Investors’ lawyers also accuse SIPC of benefiting insiders in handing out liquidation business. In 1996, the bailout of Old Naples Securities in Florida went to Theodore Focht, the former SIPC president now living in that state.

Critics say Focht should not have been tapped. “It gives the appearance of impropriety and inherent bias,” says Steven Caruso, a New York lawyer who has fought SIPC. “It’s a rubber stamp, and no one’s in a position to challenge them.” Trustees are recommended to Bankruptcy Court judges by SIPC, and the agency’s selections are rarely rejected.

Focht, who led the agency for a decade, denies favoritism. He says SIPC chose him because of his experience and the proximity of Old Naples litigation, adding that he is working for a relatively low hourly fee of $100.

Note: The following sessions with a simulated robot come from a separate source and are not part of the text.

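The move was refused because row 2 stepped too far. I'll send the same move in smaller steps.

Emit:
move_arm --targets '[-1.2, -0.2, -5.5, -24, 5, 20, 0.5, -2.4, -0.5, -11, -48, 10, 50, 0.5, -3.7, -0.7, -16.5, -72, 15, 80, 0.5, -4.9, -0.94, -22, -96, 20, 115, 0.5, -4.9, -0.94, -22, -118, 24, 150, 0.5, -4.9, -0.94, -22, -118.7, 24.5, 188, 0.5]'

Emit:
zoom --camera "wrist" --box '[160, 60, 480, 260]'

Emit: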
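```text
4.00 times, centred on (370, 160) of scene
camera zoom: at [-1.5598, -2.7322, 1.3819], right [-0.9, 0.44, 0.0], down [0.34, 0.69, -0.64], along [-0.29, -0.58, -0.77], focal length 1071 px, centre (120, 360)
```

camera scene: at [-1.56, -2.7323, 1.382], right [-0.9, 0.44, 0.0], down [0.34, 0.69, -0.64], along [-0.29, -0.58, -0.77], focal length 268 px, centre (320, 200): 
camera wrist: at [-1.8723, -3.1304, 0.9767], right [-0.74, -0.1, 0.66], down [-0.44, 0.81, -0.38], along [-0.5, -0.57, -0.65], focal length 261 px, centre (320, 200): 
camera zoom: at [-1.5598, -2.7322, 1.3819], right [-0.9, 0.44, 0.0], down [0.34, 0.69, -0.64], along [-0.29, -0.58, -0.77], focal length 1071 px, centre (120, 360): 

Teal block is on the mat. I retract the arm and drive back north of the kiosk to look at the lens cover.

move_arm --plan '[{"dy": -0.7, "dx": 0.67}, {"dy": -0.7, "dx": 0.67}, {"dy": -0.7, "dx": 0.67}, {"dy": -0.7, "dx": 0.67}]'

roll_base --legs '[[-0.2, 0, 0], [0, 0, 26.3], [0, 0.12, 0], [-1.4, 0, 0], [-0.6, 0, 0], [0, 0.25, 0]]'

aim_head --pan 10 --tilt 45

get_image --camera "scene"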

Focht and plaintiffs attorneys have clashed in the Old Naples liquidation over about $1.3 million in claims that were denied because the investors did not qualify as customers under SIPC rules. The clients have fought back and won two interim court rulings, and the issue is before a federal appeals court.

SIPC officials say that even if they had the authority to cover fraud claims, the $1.1 billion fund is inadequate. Critics’ answer to that: Require brokers to pay more than $150 each annually into the fund. “It’s nothing,” says Joe Borg, Alabama’s chief securities regulator.

Some SIPC critics propose a penny assessment on every trade to bolster the fund, while some industry experts say a fund as big as $40 billion would be required to bail out defrauded customers. Critics say the figure is vastly overstated to kill any shakeup at SIPC.

Borg thinks SIPC ought to be recast to reflect today’s Wall Street environment, a far richer, faster one than when SIPC began in 1970.

“The question is not whether SIPC is doing anything wrong. I think the way they’re applying the rules and regulations are well within the law,” Borg says. “But the question is whether the enabling statutes are incorrect in today’s environment and I think that’s where the problem is.”